◆ **DATA LISTING**
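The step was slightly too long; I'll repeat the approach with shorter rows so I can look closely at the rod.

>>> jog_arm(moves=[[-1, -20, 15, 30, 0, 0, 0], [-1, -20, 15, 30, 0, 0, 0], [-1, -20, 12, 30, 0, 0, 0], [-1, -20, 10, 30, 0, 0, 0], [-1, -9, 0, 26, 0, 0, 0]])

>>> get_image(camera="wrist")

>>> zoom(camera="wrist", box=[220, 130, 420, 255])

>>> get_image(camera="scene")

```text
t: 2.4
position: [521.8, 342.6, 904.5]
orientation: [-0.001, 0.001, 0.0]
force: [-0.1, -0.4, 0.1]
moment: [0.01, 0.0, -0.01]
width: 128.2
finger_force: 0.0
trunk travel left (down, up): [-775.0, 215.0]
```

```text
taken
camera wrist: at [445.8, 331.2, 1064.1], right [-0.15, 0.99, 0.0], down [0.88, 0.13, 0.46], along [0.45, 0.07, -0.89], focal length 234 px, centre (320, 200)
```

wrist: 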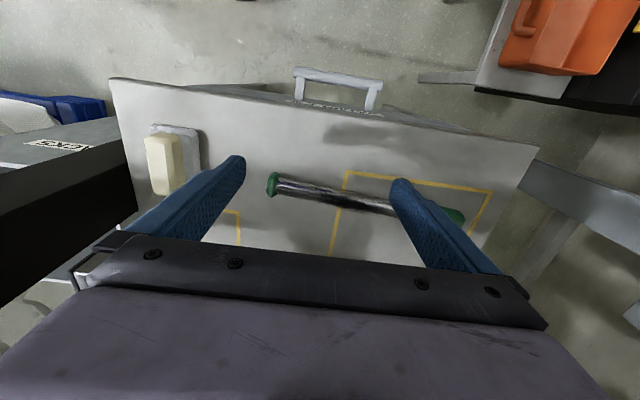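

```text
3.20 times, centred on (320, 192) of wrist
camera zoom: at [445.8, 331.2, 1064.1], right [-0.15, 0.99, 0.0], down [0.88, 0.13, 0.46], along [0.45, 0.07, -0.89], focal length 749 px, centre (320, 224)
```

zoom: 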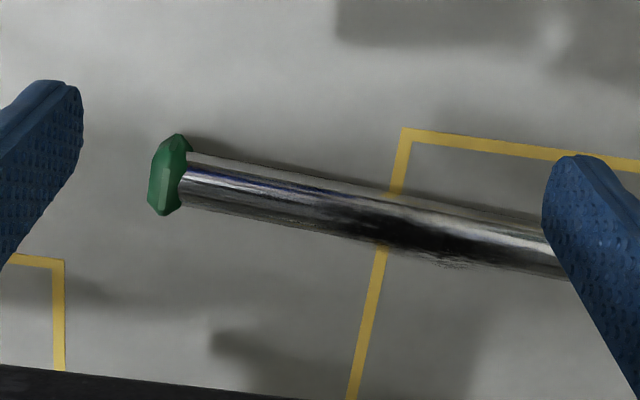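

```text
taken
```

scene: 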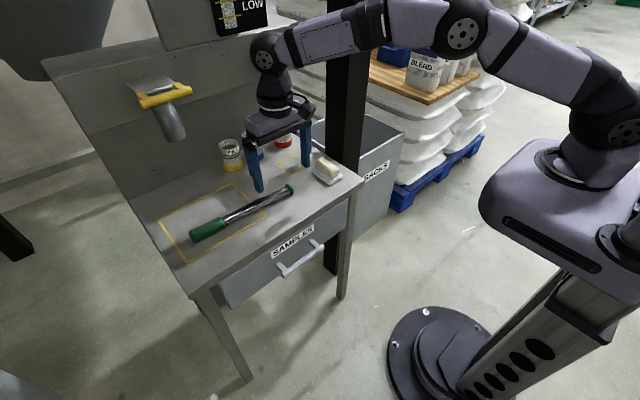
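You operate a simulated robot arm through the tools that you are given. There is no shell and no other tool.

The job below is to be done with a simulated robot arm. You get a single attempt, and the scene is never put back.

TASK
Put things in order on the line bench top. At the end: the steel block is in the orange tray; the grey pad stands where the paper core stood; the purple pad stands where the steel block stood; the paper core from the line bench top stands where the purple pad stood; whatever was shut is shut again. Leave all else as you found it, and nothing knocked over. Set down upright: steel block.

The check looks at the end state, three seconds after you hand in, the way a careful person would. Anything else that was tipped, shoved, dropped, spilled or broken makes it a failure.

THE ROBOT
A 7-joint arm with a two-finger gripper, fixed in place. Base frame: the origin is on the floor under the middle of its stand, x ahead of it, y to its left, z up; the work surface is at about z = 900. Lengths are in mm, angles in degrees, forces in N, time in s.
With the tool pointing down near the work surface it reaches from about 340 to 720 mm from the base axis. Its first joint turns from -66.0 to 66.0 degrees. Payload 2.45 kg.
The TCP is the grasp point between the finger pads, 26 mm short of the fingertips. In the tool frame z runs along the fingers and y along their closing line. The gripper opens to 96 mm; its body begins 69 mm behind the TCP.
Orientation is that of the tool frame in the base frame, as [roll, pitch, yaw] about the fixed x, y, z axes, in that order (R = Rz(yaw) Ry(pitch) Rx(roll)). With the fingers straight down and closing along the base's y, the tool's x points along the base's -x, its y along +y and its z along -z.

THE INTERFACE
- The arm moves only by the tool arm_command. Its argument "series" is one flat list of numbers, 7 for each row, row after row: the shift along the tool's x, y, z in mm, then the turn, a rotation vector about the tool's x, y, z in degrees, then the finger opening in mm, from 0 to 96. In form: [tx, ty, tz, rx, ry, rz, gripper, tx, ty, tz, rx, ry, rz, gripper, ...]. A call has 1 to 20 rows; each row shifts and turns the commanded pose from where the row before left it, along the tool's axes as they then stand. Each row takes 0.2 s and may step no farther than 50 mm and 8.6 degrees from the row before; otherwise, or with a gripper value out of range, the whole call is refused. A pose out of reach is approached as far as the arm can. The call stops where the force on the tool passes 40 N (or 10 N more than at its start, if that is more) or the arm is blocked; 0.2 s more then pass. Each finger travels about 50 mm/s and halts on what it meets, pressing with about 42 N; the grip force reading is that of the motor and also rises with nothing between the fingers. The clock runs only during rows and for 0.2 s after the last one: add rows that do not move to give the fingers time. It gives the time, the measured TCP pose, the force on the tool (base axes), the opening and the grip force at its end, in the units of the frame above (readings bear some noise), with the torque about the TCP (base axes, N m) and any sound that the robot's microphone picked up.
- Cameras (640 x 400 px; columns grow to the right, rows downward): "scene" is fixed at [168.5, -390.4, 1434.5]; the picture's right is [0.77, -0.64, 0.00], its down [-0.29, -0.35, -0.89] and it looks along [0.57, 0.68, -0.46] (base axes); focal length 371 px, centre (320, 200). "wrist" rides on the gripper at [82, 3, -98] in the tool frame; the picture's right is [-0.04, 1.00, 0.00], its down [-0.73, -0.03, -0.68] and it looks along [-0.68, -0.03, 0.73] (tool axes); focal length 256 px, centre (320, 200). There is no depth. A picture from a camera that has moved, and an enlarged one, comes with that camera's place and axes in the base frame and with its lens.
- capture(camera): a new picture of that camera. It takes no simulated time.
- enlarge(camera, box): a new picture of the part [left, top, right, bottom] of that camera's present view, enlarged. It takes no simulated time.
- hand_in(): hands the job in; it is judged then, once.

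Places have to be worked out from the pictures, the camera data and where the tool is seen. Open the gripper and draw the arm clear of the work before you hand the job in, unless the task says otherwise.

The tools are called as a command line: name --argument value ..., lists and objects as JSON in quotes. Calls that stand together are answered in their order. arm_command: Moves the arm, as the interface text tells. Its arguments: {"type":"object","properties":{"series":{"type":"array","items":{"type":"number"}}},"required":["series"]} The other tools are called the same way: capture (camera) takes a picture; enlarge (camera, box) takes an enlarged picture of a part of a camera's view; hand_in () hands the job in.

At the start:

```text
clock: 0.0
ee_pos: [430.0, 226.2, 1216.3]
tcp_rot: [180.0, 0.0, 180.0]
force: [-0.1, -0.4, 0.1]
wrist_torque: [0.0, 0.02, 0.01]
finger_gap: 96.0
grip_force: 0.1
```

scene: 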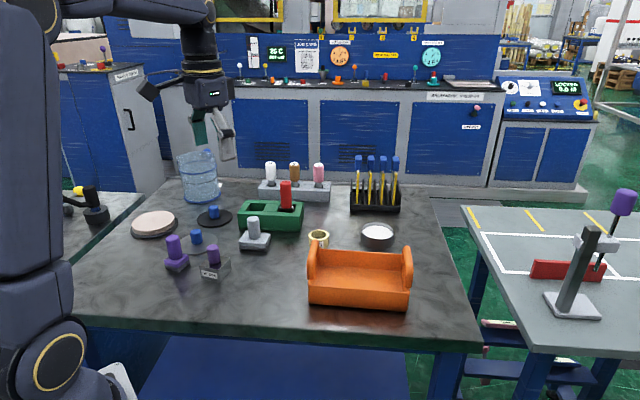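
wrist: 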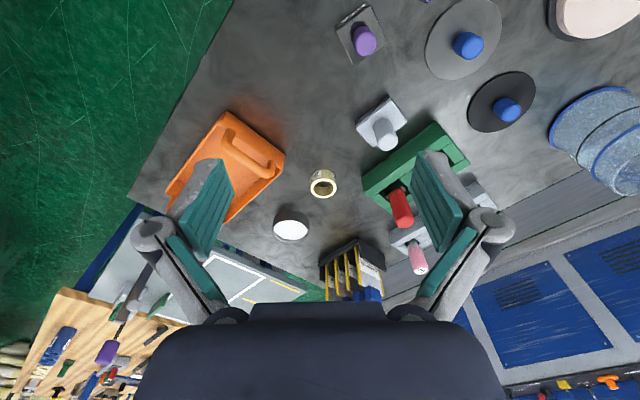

◆ **PROBLEM**
Pull every line containing "tools" from the material above.

◆ **WRITTEN RESPONSE**
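You operate a simulated robot arm through the tools that you are given. There is no shell and no other tool.
The tools are called as a command line: name --argument value ..., lists and objects as JSON in quotes. Calls that stand together are answered in their order. arm_command: Moves the arm, as the interface text tells. Its arguments: {"type":"object","properties":{"series":{"type":"array","items":{"type":"number"}}},"required":["series"]} The other tools are called the same way: capture (camera) takes a picture; enlarge (camera, box) takes an enlarged picture of a part of a camera's view; hand_in () hands the job in.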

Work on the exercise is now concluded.